-- start TEXT PROVIDED --

A court of review may not
in such a case order that proceedings should start de novo.









ORDER





(a) To the extent that it
is necessary the mero motu recusal by the presiding magistrate
is set aside.







(b) The matter is
referred back to the presiding magistrate to reconstruct the record
as well as possible along the lines discussed herein, to hear the
accused on the validity of the reconstructed record and thereafter to
proceed with the trial.









SPECIAL REVIEW
JUDGMENT









HOFF J (DAMASEB JP
concurring):







[1] This matter was sent
on special review by magistrate L Pretorius attached to Gobabis
Magistrates Court in which he pointed out that magistrate Boluwade
who was previously attached to that court had
mero
motu r
ecused herself from a partly heard
case.







[2] It appears from the
record that the accused person had pleaded to a charge of
contravening the provisions of s 43(1) of the Anti-Corruption Act 8
of 2003 before magistrate Boluwade in Gobabis. A state witness
thereafter testified and was cross-examined by Mr Scholtz, the legal
representative of the accused, and the matter was then postponed.







[3] When the proceedings
resumed on 18 May 2011 it appears that the record of the proceedings
had gone missing. The presiding officer, Ms Boluwade, stated in court
that she had in the interim been transferred to Rundu, that what had
happened must have been an ‘inside work’, that she would
not ‘hold fast unto this matter’, and thereafter
announced that she was recusing herself and that the case must start
de novo before another
magistrate.







[4] Mr Pretorius, in his
letter, stated that the presiding magistrate could not have recused
herself since there was no enmity between her and any one of the
parties, that there is ‘no similar case between the magistrate
and another person in which judgment has not been pronounced’,
that the magistrate has not acted as a legal representative for any
of the parties in the case, and that the magistrate has not noted
that she has an interest in the case or that she would be biased.







A magistrate may only
recuse himself or herself
mero motu
in certain circumstances.







[5] In S
v Malindi and Others
1990 (1) SA 962 (A)
Corbett CJ in dealing with the discharge of an assessor in terms of s
147 of Act 51 of 1977 considered the common law principles regarding
recusal and remarked as follows on 969G-970I:







The common
law basis of the duty of a judicial officer in certain circumstances
to recuse himself was fully examined in the cases of
S
v Radebe

1973 (1) SA 796 (A) and
South
African Motor Acceptance Corporation (Edms) Bpk v Oberholzer

1974 (4) SA 808 (T). Broadly speaking, the duty of recusal arises
where it appears that the judicial officer has an interest in the
case or where there is some other reasonable ground for believing
that there is a likelihood of bias on the part of the judicial
officer: that is, that he will not adjudicate impartially. The matter
must be regarded from the point of view of the reasonable litigant
and the test is an objective one. The fact that in reality the
judicial officer was impartial or is likely to be impartial is not
the test. It is the reasonable perception of the parties as to his
impartiality that is important.

-- end TEXT PROVIDED --
-- start DATA BLOCK --

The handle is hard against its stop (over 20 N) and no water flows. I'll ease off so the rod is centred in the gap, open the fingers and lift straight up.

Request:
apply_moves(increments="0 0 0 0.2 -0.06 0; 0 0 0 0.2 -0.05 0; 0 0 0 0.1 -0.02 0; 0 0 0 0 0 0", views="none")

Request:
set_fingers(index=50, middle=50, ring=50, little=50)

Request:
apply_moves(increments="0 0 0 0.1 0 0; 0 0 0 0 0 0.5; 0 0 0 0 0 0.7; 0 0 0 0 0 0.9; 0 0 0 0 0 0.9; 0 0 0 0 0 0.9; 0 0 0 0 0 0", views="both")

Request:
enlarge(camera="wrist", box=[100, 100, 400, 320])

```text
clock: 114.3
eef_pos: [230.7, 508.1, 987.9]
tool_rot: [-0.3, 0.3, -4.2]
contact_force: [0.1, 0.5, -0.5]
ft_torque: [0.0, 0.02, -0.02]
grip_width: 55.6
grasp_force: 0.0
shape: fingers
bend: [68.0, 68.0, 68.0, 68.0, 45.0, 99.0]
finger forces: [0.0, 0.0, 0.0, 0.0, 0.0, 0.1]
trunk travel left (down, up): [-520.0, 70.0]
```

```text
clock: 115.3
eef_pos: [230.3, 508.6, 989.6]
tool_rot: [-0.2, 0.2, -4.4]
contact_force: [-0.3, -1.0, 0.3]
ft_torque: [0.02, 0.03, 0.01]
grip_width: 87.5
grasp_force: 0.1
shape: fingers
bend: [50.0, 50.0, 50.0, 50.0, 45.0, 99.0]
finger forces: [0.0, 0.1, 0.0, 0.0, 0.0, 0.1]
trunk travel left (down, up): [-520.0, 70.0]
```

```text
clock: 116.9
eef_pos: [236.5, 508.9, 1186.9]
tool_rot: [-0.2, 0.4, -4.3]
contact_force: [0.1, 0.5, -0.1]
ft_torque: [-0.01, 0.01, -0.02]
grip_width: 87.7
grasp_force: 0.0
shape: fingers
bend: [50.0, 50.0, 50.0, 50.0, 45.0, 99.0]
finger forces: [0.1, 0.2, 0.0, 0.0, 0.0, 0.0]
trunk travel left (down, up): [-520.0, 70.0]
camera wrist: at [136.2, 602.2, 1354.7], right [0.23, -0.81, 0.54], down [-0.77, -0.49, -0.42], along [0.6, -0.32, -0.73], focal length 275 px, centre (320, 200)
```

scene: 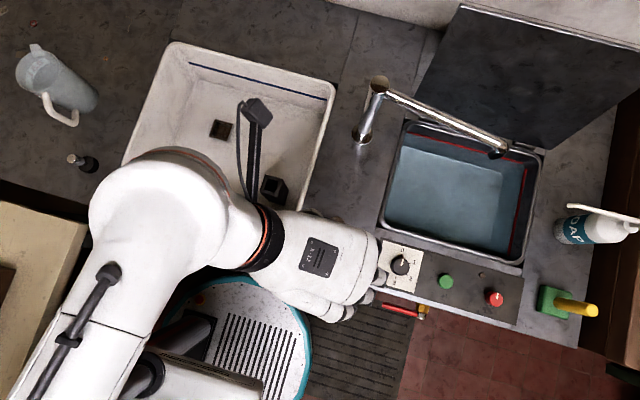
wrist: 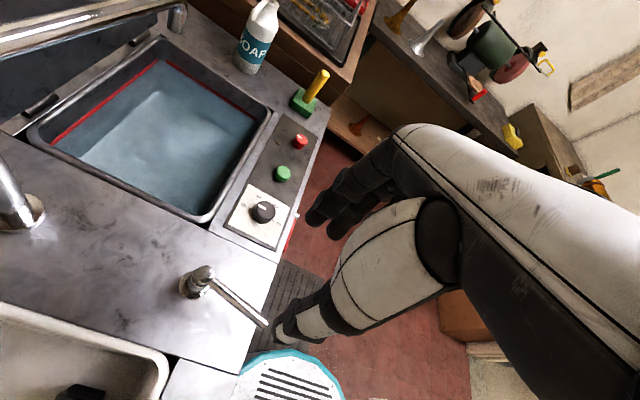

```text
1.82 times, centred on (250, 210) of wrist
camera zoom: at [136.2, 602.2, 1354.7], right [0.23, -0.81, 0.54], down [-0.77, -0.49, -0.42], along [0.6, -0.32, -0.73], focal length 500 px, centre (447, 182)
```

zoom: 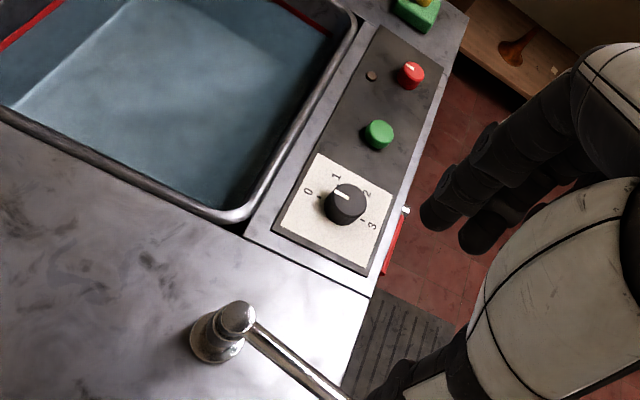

-- end DATA BLOCK --

→ **WHAT TO DO**
1. Cite the text provided exactly. Begin with "1974 (4) SA" and finish with "that is important.".
2. Extend the text provided, starting right after its last sentence.

→ **RESULTS OF THE EXERCISE**
1.
1974 (4) SA 808 (T). Broadly speaking, the duty of recusal arises
where it appears that the judicial officer has an interest in the
case or where there is some other reasonable ground for believing
that there is a likelihood of bias on the part of the judicial
officer: that is, that he will not adjudicate impartially. The matter
must be regarded from the point of view of the reasonable litigant
and the test is an objective one. The fact that in reality the
judicial officer was impartial or is likely to be impartial is not
the test. It is the reasonable perception of the parties as to his
impartiality that is important.

2.
Normally recusal would follow upon an
application (exceptio recusationis) therefore by either or
both of the parties, but on occasion a judicial officer may recuse
himself mero motu, ie without any such prior application [...]







It would thus seem that at common law
the recusal of an assessor is a proceeding in open court and that it
is an issue upon which the parties would be afforded an opportunity
to be heard. Obviously, this would be so where one of the parties
moved for the assessor’s recusal; and, in my opinion, it should
also be so where the assessor or the court acts mero motu.
A recusal would normally result in the proceedings being quashed and
a new trial being directed’.



(Emphasis provided).







[6] It is common cause
that the parties (ie the State and the accused or his legal
representative) were not given the opportunity to address the
presiding magistrate on the issue of her intended recusal. The
magistrate should have afforded them the opportunity to address her
on this issue.







[7] In any event there is
no apparent lawful reason why the presiding officer had to recuse
herself, except to state that it appears the presiding magistrate was
annoyed when she was informed that the record of the proceedings went
missing.







[8] In S
v Haibeb
1994 (1) SACR 657 (Nm) it was held
that it is the duty of the presiding officer to keep an intelligible
record of the proceedings.







[9] It appears to me that
different procedures apply in respect of the reconstruction of a
record where an accused person has been convicted or sentenced and
the instance where the accused has not yet been convicted.







[10] In the first
instance (ie after conviction or sentence) the clerk of the court
would be directed to reconstruct the record with the assistance of
state witnesses, the magistrate, the prosecutor, the interpreter or
the stenographer. This reconstructed record is then submitted to the
accused (or his or her legal representative) to obtain his or her
agreement with it. The response of the accused is recorded under
oath. (See
S v Gumbi 1997
(1) SACR 273 (W);
R v Wolmarans
1942 TPD 279; S v Makanji en
Andere
1974 (4) SA 113 (T); S
v Whitney
1975 (3) SA 453 (N); S
v Stevens
1981 (1) SA 864 (C); S
v Quali
1989 (2) SA 581 (EC); S
v Joubert
1991 (1) SA 119 (A). In such a case
the clerk of the court endeavours to obtain the best secondary
evidence regarding the content of the record and there is no room for
a second ‘trial’.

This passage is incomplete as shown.